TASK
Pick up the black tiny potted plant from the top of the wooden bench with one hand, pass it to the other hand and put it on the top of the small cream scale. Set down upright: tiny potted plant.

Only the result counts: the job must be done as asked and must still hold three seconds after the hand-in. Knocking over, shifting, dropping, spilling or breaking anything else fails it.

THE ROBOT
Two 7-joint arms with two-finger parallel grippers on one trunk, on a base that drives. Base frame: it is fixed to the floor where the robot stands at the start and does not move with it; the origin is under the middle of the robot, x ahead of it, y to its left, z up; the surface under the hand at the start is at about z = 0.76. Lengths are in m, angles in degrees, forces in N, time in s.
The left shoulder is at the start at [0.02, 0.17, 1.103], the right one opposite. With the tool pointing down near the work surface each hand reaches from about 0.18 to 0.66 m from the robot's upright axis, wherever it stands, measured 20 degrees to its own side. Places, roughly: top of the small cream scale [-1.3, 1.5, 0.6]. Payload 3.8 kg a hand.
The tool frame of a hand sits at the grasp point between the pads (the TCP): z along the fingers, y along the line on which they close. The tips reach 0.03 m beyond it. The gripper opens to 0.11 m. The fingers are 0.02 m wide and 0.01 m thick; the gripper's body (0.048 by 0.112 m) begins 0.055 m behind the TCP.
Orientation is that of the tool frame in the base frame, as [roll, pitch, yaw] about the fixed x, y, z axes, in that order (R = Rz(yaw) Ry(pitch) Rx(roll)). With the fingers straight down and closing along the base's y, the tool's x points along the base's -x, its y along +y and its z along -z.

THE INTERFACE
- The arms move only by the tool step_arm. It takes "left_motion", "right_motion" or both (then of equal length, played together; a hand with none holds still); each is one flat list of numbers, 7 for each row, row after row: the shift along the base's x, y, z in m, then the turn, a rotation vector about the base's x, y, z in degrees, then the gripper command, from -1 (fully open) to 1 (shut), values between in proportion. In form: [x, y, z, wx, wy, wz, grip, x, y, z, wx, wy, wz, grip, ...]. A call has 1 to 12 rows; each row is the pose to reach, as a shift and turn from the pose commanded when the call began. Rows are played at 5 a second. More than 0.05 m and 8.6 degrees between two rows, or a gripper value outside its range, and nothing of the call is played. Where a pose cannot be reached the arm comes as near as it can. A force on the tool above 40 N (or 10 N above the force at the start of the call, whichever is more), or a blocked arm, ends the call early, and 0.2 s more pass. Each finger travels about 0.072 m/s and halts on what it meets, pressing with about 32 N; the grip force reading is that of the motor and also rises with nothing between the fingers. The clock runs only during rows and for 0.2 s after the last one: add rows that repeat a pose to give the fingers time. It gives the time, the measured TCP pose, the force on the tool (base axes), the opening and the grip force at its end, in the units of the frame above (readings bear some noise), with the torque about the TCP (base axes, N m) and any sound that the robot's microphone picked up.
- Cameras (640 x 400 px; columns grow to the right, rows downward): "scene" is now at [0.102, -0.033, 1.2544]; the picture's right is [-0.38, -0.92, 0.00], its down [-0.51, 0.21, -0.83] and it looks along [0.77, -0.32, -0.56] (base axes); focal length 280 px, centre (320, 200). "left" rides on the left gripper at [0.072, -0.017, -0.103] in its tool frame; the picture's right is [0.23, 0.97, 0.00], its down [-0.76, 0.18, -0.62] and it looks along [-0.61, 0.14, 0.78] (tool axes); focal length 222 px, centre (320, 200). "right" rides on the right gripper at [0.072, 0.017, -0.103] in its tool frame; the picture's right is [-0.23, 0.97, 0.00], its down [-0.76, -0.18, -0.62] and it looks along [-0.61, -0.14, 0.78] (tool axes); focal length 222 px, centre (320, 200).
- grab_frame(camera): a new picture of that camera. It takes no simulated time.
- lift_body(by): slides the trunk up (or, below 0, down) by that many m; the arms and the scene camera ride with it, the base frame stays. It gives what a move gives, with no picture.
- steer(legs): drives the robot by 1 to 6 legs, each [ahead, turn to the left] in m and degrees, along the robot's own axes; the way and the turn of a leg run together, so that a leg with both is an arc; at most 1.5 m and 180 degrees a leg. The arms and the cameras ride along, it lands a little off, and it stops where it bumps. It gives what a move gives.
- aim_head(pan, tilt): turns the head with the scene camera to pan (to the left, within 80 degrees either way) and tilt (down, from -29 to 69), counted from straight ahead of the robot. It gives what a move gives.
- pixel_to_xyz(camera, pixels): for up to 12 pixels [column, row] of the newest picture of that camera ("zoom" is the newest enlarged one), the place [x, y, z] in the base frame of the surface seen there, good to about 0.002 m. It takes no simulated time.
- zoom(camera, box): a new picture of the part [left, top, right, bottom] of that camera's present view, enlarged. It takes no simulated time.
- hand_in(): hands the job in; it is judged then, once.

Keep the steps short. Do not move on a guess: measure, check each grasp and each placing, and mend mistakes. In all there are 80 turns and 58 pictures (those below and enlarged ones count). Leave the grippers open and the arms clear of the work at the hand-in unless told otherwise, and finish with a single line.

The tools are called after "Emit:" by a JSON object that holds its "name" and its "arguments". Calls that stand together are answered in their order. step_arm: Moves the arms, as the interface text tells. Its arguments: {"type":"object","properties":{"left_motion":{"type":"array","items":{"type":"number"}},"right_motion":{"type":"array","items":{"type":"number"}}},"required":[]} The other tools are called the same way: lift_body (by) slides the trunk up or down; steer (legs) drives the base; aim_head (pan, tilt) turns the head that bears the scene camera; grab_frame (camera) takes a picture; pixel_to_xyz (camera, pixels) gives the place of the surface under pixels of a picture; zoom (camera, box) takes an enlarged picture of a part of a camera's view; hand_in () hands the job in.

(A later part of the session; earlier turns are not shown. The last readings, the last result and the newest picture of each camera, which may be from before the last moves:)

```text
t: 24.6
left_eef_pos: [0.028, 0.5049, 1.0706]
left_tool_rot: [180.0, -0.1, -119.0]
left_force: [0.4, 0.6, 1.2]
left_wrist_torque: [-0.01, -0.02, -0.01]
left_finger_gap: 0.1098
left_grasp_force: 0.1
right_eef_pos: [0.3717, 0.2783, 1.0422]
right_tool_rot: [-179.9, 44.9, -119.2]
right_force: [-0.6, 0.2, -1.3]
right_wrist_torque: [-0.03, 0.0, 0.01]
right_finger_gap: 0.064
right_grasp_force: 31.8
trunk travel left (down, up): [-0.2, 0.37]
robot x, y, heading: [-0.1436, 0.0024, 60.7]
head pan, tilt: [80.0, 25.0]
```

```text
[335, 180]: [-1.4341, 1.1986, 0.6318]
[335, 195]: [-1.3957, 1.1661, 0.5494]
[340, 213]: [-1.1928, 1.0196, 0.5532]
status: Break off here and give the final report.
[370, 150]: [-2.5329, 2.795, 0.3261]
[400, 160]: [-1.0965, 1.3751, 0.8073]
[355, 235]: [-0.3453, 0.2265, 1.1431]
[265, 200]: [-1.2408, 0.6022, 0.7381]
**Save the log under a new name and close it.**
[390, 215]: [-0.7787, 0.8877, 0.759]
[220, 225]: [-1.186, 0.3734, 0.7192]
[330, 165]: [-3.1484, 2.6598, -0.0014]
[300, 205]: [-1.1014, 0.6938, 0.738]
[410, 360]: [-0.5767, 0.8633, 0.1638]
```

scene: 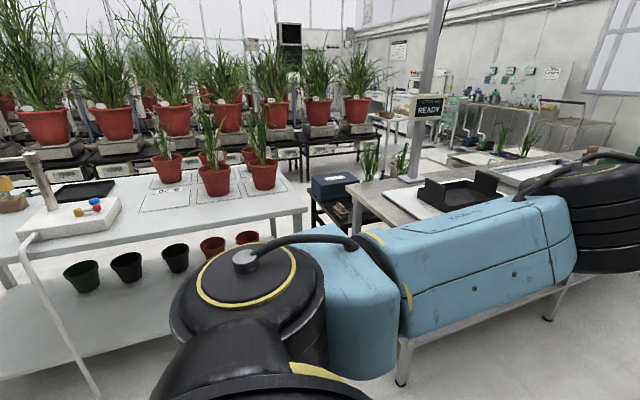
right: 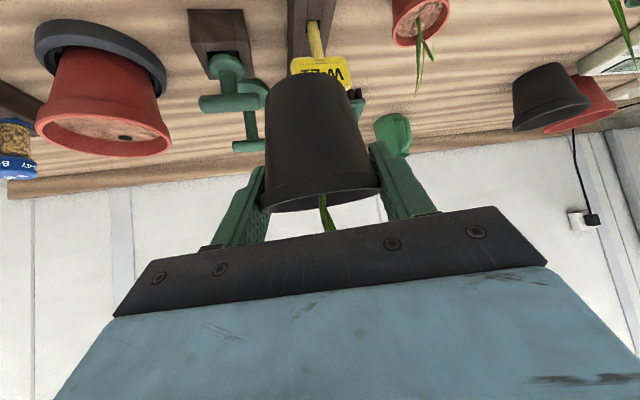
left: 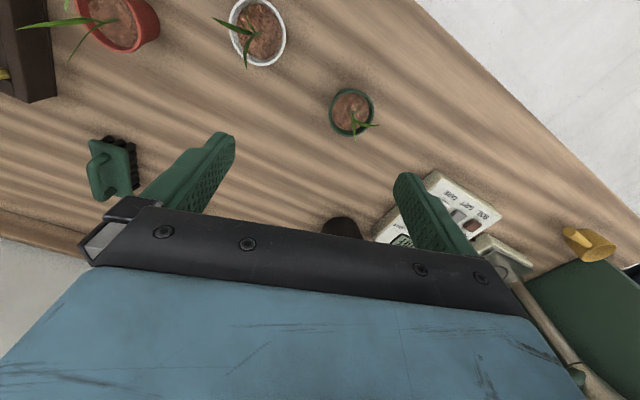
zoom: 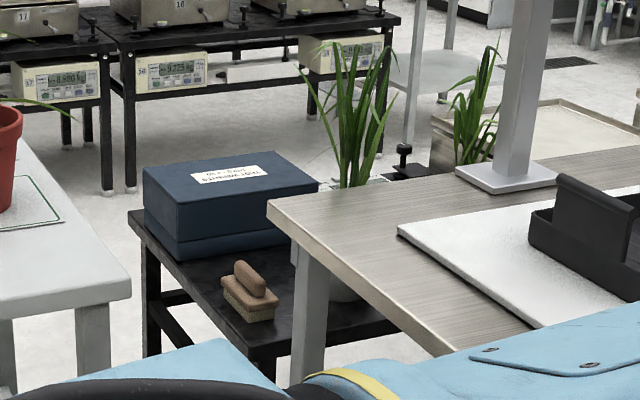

** Aim **
Repeat the material above word for word and skip every image in it.

** Worked solution **
TASK
Pick up the black tiny potted plant from the top of the wooden bench with one hand, pass it to the other hand and put it on the top of the small cream scale. Set down upright: tiny potted plant.

Only the result counts: the job must be done as asked and must still hold three seconds after the hand-in. Knocking over, shifting, dropping, spilling or breaking anything else fails it.

THE ROBOT
Two 7-joint arms with two-finger parallel grippers on one trunk, on a base that drives. Base frame: it is fixed to the floor where the robot stands at the start and does not move with it; the origin is under the middle of the robot, x ahead of it, y to its left, z up; the surface under the hand at the start is at about z = 0.76. Lengths are in m, angles in degrees, forces in N, time in s.
The left shoulder is at the start at [0.02, 0.17, 1.103], the right one opposite. With the tool pointing down near the work surface each hand reaches from about 0.18 to 0.66 m from the robot's upright axis, wherever it stands, measured 20 degrees to its own side. Places, roughly: top of the small cream scale [-1.3, 1.5, 0.6]. Payload 3.8 kg a hand.
The tool frame of a hand sits at the grasp point between the pads (the TCP): z along the fingers, y along the line on which they close. The tips reach 0.03 m beyond it. The gripper opens to 0.11 m. The fingers are 0.02 m wide and 0.01 m thick; the gripper's body (0.048 by 0.112 m) begins 0.055 m behind the TCP.
Orientation is that of the tool frame in the base frame, as [roll, pitch, yaw] about the fixed x, y, z axes, in that order (R = Rz(yaw) Ry(pitch) Rx(roll)). With the fingers straight down and closing along the base's y, the tool's x points along the base's -x, its y along +y and its z along -z.

THE INTERFACE
- The arms move only by the tool step_arm. It takes "left_motion", "right_motion" or both (then of equal length, played together; a hand with none holds still); each is one flat list of numbers, 7 for each row, row after row: the shift along the base's x, y, z in m, then the turn, a rotation vector about the base's x, y, z in degrees, then the gripper command, from -1 (fully open) to 1 (shut), values between in proportion. In form: [x, y, z, wx, wy, wz, grip, x, y, z, wx, wy, wz, grip, ...]. A call has 1 to 12 rows; each row is the pose to reach, as a shift and turn from the pose commanded when the call began. Rows are played at 5 a second. More than 0.05 m and 8.6 degrees between two rows, or a gripper value outside its range, and nothing of the call is played. Where a pose cannot be reached the arm comes as near as it can. A force on the tool above 40 N (or 10 N above the force at the start of the call, whichever is more), or a blocked arm, ends the call early, and 0.2 s more pass. Each finger travels about 0.072 m/s and halts on what it meets, pressing with about 32 N; the grip force reading is that of the motor and also rises with nothing between the fingers. The clock runs only during rows and for 0.2 s after the last one: add rows that repeat a pose to give the fingers time. It gives the time, the measured TCP pose, the force on the tool (base axes), the opening and the grip force at its end, in the units of the frame above (readings bear some noise), with the torque about the TCP (base axes, N m) and any sound that the robot's microphone picked up.
- Cameras (640 x 400 px; columns grow to the right, rows downward): "scene" is now at [0.102, -0.033, 1.2544]; the picture's right is [-0.38, -0.92, 0.00], its down [-0.51, 0.21, -0.83] and it looks along [0.77, -0.32, -0.56] (base axes); focal length 280 px, centre (320, 200). "left" rides on the left gripper at [0.072, -0.017, -0.103] in its tool frame; the picture's right is [0.23, 0.97, 0.00], its down [-0.76, 0.18, -0.62] and it looks along [-0.61, 0.14, 0.78] (tool axes); focal length 222 px, centre (320, 200). "right" rides on the right gripper at [0.072, 0.017, -0.103] in its tool frame; the picture's right is [-0.23, 0.97, 0.00], its down [-0.76, -0.18, -0.62] and it looks along [-0.61, -0.14, 0.78] (tool axes); focal length 222 px, centre (320, 200).
- grab_frame(camera): a new picture of that camera. It takes no simulated time.
- lift_body(by): slides the trunk up (or, below 0, down) by that many m; the arms and the scene camera ride with it, the base frame stays. It gives what a move gives, with no picture.
- steer(legs): drives the robot by 1 to 6 legs, each [ahead, turn to the left] in m and degrees, along the robot's own axes; the way and the turn of a leg run together, so that a leg with both is an arc; at most 1.5 m and 180 degrees a leg. The arms and the cameras ride along, it lands a little off, and it stops where it bumps. It gives what a move gives.
- aim_head(pan, tilt): turns the head with the scene camera to pan (to the left, within 80 degrees either way) and tilt (down, from -29 to 69), counted from straight ahead of the robot. It gives what a move gives.
- pixel_to_xyz(camera, pixels): for up to 12 pixels [column, row] of the newest picture of that camera ("zoom" is the newest enlarged one), the place [x, y, z] in the base frame of the surface seen there, good to about 0.002 m. It takes no simulated time.
- zoom(camera, box): a new picture of the part [left, top, right, bottom] of that camera's present view, enlarged. It takes no simulated time.
- hand_in(): hands the job in; it is judged then, once.

Keep the steps short. Do not move on a guess: measure, check each grasp and each placing, and mend mistakes. In all there are 80 turns and 58 pictures (those below and enlarged ones count). Leave the grippers open and the arms clear of the work at the hand-in unless told otherwise, and finish with a single line.

The tools are called after "Emit:" by a JSON object that holds its "name" and its "arguments". Calls that stand together are answered in their order. step_arm: Moves the arms, as the interface text tells. Its arguments: {"type":"object","properties":{"left_motion":{"type":"array","items":{"type":"number"}},"right_motion":{"type":"array","items":{"type":"number"}}},"required":[]} The other tools are called the same way: lift_body (by) slides the trunk up or down; steer (legs) drives the base; aim_head (pan, tilt) turns the head that bears the scene camera; grab_frame (camera) takes a picture; pixel_to_xyz (camera, pixels) gives the place of the surface under pixels of a picture; zoom (camera, box) takes an enlarged picture of a part of a camera's view; hand_in () hands the job in.

(A later part of the session; earlier turns are not shown. The last readings, the last result and the newest picture of each camera, which may be from before the last moves:)

```text
t: 24.6
left_eef_pos: [0.028, 0.5049, 1.0706]
left_tool_rot: [180.0, -0.1, -119.0]
left_force: [0.4, 0.6, 1.2]
left_wrist_torque: [-0.01, -0.02, -0.01]
left_finger_gap: 0.1098
left_grasp_force: 0.1
right_eef_pos: [0.3717, 0.2783, 1.0422]
right_tool_rot: [-179.9, 44.9, -119.2]
right_force: [-0.6, 0.2, -1.3]
right_wrist_torque: [-0.03, 0.0, 0.01]
right_finger_gap: 0.064
right_grasp_force: 31.8
trunk travel left (down, up): [-0.2, 0.37]
robot x, y, heading: [-0.1436, 0.0024, 60.7]
head pan, tilt: [80.0, 25.0]
```

```text
[335, 180]: [-1.4341, 1.1986, 0.6318]
[335, 195]: [-1.3957, 1.1661, 0.5494]
[340, 213]: [-1.1928, 1.0196, 0.5532]
status: Break off here and give the final report.
[370, 150]: [-2.5329, 2.795, 0.3261]
[400, 160]: [-1.0965, 1.3751, 0.8073]
[355, 235]: [-0.3453, 0.2265, 1.1431]
[265, 200]: [-1.2408, 0.6022, 0.7381]
**Save the log under a new name and close it.**
[390, 215]: [-0.7787, 0.8877, 0.759]
[220, 225]: [-1.186, 0.3734, 0.7192]
[330, 165]: [-3.1484, 2.6598, -0.0014]
[300, 205]: [-1.1014, 0.6938, 0.738]
[410, 360]: [-0.5767, 0.8633, 0.1638]
```

scene: 
right: 
left: 
zoom: 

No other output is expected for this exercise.